EVA HALLAMA (Wien) schloss ihren Vortrag „Zwangsmigration, Epidemie und Grenze“ über die bisher wenig bekannten „Grenzentlausungslager an. In diesen Einrichtungen der NS-Zivilverwaltung im besetzten Osteuropa wurden Zwangsarbeiter/innen aus dem besetzen Osteuropa vor dem Grenzübertritt ins Deutsche Reich medizinischen Untersuchungen und einer obligatorischen „Entlausung“ unterzogen. Aus der Perspektive der Zwangsarbeiter/innen waren die Entlausungspraxis und die medizinische Beschau in diesen Lagern eine der ersten Erfahrungen, die den Übergang in die Zwangsarbeit und die Unterwerfung unter das NS-Regime markierten, wie Hallama verdeutlichte. Neben der Heranziehung von Aktenbeständen der zivilen nationalsozialistischen Verwaltung möchte sie in weiterer Forschung vor allem Oral History Interviews auf Hinweise auf die „Grenzentlausungslager“ untersuchen, um die Perspektive der Zwangsarbeiter/innen näher zu erforschen.

VERENA MEIER (Heidelberg) lenkte mit ihrem Vortrag „Dehumanisierung und Instrumentalisierung von sowjetischen Kriegsgefangenen als ‚menschliche Arbeitsmaschine’“ den Fokus auf die Betrachtung der Sprache in Quellen und die Frage nach Ethik und Moral in diesem Zusammenhang. Über ihre Methode der diskursanalytischen Untersuchung von Metaphern wie „menschliche Arbeitsmaschine“, machte sie deutlich, wie sowjetische Kriegsgefangene ausgebeutet, dehumanisiert und durch das NS-Regime instrumentalisiert wurden und wie über Sprache das Beziehungsverhältnis zwischen Profiteuren der Zwangsarbeit und den Zwangsarbeiter/innen dargestellt wurde.

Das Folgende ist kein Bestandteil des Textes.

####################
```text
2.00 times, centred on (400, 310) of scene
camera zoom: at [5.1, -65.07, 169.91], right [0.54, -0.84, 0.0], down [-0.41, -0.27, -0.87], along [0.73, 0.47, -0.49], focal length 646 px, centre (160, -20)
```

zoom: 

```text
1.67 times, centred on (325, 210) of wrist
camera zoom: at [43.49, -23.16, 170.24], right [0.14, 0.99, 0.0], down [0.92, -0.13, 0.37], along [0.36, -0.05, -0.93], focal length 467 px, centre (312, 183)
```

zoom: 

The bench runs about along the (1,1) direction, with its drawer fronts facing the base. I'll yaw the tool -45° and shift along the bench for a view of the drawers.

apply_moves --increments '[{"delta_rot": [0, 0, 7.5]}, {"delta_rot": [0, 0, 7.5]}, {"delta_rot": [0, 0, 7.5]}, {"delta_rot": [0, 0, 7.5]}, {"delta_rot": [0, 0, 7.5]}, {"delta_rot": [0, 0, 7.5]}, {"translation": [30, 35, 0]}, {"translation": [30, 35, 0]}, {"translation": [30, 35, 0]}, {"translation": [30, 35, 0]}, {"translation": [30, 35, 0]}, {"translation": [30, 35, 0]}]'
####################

ARNE PANNEN (Berlin) konzentrierte sich in seinem folgenden Referat auf die Organisation des Arbeitseinsatzes von italienischen Militärinternierten durch die Wehrmacht und nahm damit Aspekte der Zwangsarbeit in den Blick, die in der bisherigen Forschung wenig beachtet wurden. Sein Forschungsschwerpunkt lag hierbei auf dem Wehrkreis III, der Region Berlin-Brandenburg, wo vor allem der Einsatz für die Rüstungsindustrie eine enorme Bedeutung hatte. Die Organisation des Arbeitseinsatzes durch die Wehrmacht endete im Juli/August 1944 durch die Überführung der italienischen Militärinternierten in den Zivilstatus, wodurch zivile Arbeitsämter für sie zuständig wurden.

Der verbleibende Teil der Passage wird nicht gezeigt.